All of the astronomers here consist entirely of normal matter — the protons, neutrons, and electrons that make up all that we see in the cosmos. But this morning’s press conference shied away from normal stuff and concentrated on the invisible dark matter that makes up a bigger fraction of the universe. (And they used to call Johnny Carson the king of segues.)
Although astronomers can’t see dark matter, they can measure its effects on objects we can see. This is how David Law of the University of California, Los Angeles and his colleagues probed the shape of the Milky Way’s dark matter halo. Almost all galaxies possess such halos, which typically contain more than 70 percent of a galaxy’s total mass.

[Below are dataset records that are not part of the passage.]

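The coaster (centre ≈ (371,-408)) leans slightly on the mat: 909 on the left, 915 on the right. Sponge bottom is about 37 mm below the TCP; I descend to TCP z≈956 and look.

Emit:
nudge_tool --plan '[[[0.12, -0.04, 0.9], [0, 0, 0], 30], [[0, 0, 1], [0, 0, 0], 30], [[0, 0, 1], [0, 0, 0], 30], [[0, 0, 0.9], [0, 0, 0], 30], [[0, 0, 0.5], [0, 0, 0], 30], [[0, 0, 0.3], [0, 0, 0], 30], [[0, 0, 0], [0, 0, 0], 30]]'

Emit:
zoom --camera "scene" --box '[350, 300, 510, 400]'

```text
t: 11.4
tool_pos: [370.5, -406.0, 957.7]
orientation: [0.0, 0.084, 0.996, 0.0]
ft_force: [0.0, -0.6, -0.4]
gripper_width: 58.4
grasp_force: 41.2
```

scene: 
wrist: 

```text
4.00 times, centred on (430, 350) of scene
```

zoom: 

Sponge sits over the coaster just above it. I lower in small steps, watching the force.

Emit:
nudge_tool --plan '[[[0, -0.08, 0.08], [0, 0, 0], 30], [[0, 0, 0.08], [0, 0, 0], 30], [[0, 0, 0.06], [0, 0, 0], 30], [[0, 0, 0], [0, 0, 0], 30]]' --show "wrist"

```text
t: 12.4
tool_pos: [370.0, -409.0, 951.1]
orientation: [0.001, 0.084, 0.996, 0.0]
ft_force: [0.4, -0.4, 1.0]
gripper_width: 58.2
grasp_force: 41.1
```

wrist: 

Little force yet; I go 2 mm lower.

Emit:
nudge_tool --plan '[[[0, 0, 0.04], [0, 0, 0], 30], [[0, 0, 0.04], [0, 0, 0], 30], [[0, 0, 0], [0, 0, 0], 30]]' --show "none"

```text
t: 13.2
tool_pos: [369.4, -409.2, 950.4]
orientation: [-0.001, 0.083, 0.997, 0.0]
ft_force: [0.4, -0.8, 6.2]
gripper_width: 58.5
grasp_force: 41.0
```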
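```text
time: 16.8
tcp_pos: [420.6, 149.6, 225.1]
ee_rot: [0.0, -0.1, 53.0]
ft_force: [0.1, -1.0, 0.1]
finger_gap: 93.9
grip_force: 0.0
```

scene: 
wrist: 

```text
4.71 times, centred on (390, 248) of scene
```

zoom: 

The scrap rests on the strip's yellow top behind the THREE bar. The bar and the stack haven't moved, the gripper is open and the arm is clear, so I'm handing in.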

Law’s team studied the Milky Way’s dark matter halo by its gravitational effect on the stars being pulled out of the Sagittarius dwarf elliptical galaxy by our galaxy’s tidal forces. The stars in this so-called Sagittarius stream now orbit our galaxy totally within the halo. The team’s analysis shows that the halo is a flattened spheroid — what Law calls a “squashed cosmic beachball” — tilted about 90 degrees to our galaxy’s disk. So, it extends farther from the galaxy’s poles than it does from its plane. Astronomers expected that any bulge would go in the opposite direction, leaving theorists with some work to do.
A few decades ago, astronomers often referred to dark matter as “missing mass” because the law of gravity asserted that more stuff existed than their observations revealed. Now, Stacy McGaugh of the University of Maryland and his colleagues have reversed the problem: they don’t see enough ordinary matter. The Wilkinson Microwave Anisotropy Probe has measured the cosmic abundances of dark and ordinary matter and found that the normal stuff accounts for 17 percent of the total.
McGaugh’s team measured individual structures in the universe and found that none has that high a percentage of normal matter. Rich galaxy clusters come closest, with a ratio of about 14 percent. Big galaxies like the Milky Way have significantly less, and the smallest dwarf galaxies have just 0.2 percent, barely 1 percent of what they should have. So, where is the missing normal matter? No one knows and, as McGaugh says, the ideas proposed range from the easily dismissed to the untestable.